#### [Exercise]
Restate verbatim the lines between the one holding "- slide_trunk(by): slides" and the one holding "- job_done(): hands", both included, and no others.

#### [Source data]
▶
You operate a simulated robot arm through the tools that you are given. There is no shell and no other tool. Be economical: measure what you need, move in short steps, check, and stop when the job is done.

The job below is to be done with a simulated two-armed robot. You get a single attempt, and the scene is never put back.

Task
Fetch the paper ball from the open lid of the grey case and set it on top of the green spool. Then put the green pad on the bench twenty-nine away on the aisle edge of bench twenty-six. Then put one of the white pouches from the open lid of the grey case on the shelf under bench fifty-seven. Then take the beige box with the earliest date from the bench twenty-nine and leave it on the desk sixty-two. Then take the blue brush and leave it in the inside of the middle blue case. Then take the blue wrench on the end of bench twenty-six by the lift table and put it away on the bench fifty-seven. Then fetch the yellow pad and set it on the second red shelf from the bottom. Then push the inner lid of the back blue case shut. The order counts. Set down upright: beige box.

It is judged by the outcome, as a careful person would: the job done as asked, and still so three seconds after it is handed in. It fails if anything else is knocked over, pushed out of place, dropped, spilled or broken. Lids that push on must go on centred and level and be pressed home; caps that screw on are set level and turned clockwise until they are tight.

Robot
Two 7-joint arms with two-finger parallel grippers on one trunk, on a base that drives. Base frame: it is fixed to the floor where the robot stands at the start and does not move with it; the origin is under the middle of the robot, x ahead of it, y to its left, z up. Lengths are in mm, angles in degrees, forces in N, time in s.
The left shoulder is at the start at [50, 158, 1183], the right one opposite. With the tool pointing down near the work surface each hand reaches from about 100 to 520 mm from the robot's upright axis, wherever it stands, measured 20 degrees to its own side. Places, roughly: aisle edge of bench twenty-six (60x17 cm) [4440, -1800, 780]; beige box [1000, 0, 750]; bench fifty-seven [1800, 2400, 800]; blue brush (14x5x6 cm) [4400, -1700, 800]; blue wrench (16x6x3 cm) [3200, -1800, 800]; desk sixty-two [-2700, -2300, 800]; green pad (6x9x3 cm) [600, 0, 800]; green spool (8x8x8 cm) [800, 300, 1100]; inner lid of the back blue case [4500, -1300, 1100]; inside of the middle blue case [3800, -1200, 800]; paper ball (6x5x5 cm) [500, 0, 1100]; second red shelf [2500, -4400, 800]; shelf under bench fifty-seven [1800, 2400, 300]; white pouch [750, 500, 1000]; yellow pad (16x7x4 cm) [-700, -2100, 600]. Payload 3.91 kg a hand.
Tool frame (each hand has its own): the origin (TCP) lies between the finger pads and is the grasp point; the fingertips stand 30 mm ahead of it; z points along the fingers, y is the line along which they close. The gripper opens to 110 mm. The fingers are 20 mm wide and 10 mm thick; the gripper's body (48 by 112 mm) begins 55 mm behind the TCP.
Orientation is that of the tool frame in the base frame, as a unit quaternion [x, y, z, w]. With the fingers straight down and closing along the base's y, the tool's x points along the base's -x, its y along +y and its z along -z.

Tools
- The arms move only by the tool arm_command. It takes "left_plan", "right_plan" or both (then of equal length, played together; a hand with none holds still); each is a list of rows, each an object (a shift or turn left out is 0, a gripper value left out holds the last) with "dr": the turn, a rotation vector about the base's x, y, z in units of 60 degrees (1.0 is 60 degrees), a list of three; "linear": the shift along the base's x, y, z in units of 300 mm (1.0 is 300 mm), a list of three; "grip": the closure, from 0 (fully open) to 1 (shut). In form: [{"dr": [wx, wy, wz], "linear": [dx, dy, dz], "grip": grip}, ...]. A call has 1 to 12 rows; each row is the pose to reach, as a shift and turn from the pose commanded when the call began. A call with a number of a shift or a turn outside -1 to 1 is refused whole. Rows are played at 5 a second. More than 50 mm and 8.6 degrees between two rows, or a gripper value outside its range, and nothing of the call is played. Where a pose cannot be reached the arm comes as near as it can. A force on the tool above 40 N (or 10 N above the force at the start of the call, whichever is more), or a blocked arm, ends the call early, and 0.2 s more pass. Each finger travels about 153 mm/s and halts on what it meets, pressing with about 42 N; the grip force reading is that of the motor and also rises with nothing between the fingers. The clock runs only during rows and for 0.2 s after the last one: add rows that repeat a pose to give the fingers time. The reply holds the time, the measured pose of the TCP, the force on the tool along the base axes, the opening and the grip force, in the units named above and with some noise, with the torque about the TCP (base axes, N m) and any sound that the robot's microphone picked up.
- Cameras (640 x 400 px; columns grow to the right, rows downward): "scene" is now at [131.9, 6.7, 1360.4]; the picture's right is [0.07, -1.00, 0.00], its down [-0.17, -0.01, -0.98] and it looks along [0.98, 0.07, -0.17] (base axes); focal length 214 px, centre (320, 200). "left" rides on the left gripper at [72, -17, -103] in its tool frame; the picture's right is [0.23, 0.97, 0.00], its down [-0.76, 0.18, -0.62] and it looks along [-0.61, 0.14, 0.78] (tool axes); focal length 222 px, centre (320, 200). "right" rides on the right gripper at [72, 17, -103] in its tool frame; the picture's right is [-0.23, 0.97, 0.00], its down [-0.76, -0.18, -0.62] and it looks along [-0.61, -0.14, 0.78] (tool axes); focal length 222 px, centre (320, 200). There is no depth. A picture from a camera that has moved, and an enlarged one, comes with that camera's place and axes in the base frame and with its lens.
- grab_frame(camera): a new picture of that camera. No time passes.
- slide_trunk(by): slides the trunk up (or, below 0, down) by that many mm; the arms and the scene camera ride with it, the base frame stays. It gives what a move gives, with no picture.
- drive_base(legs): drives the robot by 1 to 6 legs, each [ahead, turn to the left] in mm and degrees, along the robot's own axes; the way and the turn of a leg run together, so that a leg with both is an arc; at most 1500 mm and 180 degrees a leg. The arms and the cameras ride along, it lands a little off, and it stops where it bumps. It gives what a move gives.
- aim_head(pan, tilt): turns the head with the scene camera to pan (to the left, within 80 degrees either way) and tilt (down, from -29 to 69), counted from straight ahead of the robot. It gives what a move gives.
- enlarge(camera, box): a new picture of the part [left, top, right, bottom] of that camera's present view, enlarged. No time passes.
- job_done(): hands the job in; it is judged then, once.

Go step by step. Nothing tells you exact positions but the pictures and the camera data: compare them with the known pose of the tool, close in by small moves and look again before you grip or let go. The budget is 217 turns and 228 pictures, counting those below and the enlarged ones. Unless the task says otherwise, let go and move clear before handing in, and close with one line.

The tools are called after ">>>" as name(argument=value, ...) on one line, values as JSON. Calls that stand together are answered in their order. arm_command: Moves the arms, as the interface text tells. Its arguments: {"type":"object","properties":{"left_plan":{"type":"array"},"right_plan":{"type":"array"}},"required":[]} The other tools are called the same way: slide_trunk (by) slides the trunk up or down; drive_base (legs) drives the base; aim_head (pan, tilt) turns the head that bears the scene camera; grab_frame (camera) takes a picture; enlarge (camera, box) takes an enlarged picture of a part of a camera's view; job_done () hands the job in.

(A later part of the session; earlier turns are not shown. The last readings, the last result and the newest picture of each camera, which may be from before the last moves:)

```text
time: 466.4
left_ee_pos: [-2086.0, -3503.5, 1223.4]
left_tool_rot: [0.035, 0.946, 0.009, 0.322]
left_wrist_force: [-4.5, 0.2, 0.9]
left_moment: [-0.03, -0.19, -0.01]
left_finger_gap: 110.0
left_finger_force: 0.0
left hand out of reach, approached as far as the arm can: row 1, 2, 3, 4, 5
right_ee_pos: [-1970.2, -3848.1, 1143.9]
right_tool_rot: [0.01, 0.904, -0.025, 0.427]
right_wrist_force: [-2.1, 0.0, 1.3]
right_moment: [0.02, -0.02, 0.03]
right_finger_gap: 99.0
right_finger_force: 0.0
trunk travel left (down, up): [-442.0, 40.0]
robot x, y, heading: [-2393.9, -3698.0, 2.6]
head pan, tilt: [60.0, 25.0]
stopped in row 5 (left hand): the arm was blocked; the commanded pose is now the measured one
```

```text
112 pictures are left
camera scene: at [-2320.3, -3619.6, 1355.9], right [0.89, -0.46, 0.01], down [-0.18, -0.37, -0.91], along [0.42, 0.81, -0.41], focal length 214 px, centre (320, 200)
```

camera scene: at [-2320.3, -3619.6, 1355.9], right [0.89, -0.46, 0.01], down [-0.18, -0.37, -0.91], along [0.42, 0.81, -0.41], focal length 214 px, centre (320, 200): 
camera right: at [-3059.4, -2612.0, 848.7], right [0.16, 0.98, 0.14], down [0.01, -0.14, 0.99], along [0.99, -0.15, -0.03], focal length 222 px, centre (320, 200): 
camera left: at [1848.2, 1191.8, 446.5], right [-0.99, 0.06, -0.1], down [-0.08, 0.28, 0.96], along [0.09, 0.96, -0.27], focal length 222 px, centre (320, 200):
◀
#### [Answer for this exercise]
- slide_trunk(by): slides the trunk up (or, below 0, down) by that many mm; the arms and the scene camera ride with it, the base frame stays. It gives what a move gives, with no picture.
- drive_base(legs): drives the robot by 1 to 6 legs, each [ahead, turn to the left] in mm and degrees, along the robot's own axes; the way and the turn of a leg run together, so that a leg with both is an arc; at most 1500 mm and 180 degrees a leg. The arms and the cameras ride along, it lands a little off, and it stops where it bumps. It gives what a move gives.
- aim_head(pan, tilt): turns the head with the scene camera to pan (to the left, within 80 degrees either way) and tilt (down, from -29 to 69), counted from straight ahead of the robot. It gives what a move gives.
- enlarge(camera, box): a new picture of the part [left, top, right, bottom] of that camera's present view, enlarged. No time passes.
- job_done(): hands the job in; it is judged then, once.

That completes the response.